Given passage:

Akşam yemeği otelin önündeki masalarda, tekne manzaralı. Mutfak başarılı, servis düzgün, hesap da makul geldi... Keyfimiz yerinde. Yemekten sonraki yürüyüşte çocuklar biraz ileride dondurmacıyı da keşfettiler. Keyif konusu doruk yaptı )))
Assos zaten küçük bir yer, kısa bir yürüyüşten sonra tekneye döndük, yattık uyuduk.



17 Haziran 2018 Pazar

Bozcaada

Sabah dümdüz bir denize uyandık.
Dünkü fırtına bulutlarından eser yok, gökyüzü masmavi. Sonunda Ege'nin normal çehresini hissedeceğiz umarım...
Çay suyunu koyup, kokpite çıktım. Etraf sakin.
Kumsalda dün gece geç saate kadar bağıra çağıra sohbet eden ekip olsa gerek, iki tane çadır bir tane karavan var. Ortalık sessiz.

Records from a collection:

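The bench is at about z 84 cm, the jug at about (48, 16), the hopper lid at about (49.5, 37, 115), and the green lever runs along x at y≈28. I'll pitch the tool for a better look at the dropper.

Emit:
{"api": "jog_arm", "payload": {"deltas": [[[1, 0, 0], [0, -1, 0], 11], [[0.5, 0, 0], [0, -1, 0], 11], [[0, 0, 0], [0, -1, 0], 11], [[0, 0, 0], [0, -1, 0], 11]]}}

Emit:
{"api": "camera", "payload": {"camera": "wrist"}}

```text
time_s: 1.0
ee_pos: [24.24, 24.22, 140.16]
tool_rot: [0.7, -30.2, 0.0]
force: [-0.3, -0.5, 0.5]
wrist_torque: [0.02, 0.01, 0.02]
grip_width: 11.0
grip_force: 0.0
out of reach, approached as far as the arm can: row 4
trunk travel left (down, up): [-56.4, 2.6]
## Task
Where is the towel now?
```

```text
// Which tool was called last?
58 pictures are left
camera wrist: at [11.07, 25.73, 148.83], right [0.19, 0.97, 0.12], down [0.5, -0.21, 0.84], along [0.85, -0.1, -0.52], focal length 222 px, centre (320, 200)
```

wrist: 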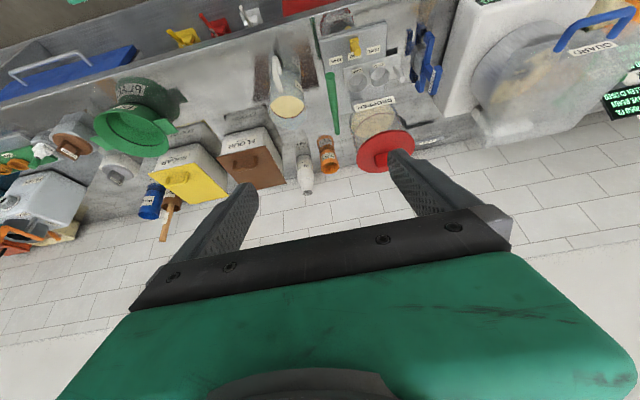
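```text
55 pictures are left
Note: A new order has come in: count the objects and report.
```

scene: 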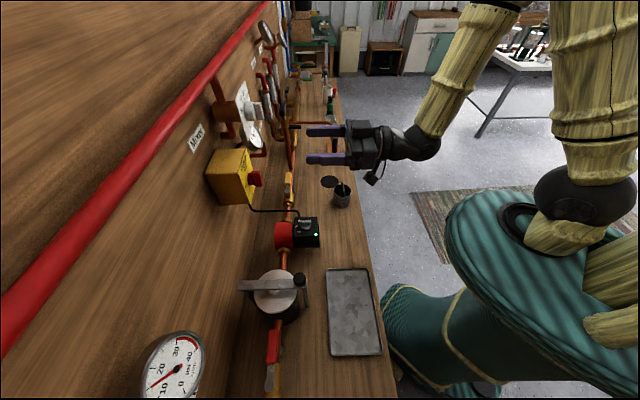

Goals:
a. Quote the given passage word for word, starting at "Akşam yemeği otelin" and ending with "bir denize uyandık.".
b. Continue the given passage that opens with "Akşam yemeği otelin".

Answers for the exercise:
a.
Akşam yemeği otelin önündeki masalarda, tekne manzaralı. Mutfak başarılı, servis düzgün, hesap da makul geldi... Keyfimiz yerinde. Yemekten sonraki yürüyüşte çocuklar biraz ileride dondurmacıyı da keşfettiler. Keyif konusu doruk yaptı )))
Assos zaten küçük bir yer, kısa bir yürüyüşten sonra tekneye döndük, yattık uyuduk.



17 Haziran 2018 Pazar

Bozcaada

Sabah dümdüz bir denize uyandık.

b.
Lodos sebebiyle yukarı kaçan ticari gemiler, yattıkları rutin demir yerlerine geri dönmüşler.
Bir tanesi bayağı içeri kadar girmiş hatta...
Çay demlenince bir sigara yaktım.
Teknede yapılacaklar listesinde bugün vardavela ayağı tamiri ve heçlerin fitilleri var.
Kahvaltı hazırlanana kadar, çocuklar da yardım etti, iskele vardavela ayağını söktüm. İçerden tavan kaplamasını indirdim. Güverte tarafına sika ile sızdırmazlık sağladık. Öndekine ulaşmak çok kolay oldu. Ancak arka taraf tam bir baş belası. Rıza Usta'nın birkaç sene önce yerleştirdiği Webasto yüzünden kıçtaki ayağa aşağıdan ulaşmak için pigme olmak lazım...
Bir şekilde uzandığımda, teknenin bu en ulaşılmaz kuytu köşesinde, benden önce buraya gelmiş bir önceki sahibin fransızca yazdığı yazıyla karşılaştım! "Ne pas comfortable" )))
Bir şekilde onu da becerdik. Ter içinde kaldığım için hemen denize....
Kahvaltıdan önce iyi geldi.
Tamer sahilden arayıp, nereye gideceğimizi sordu.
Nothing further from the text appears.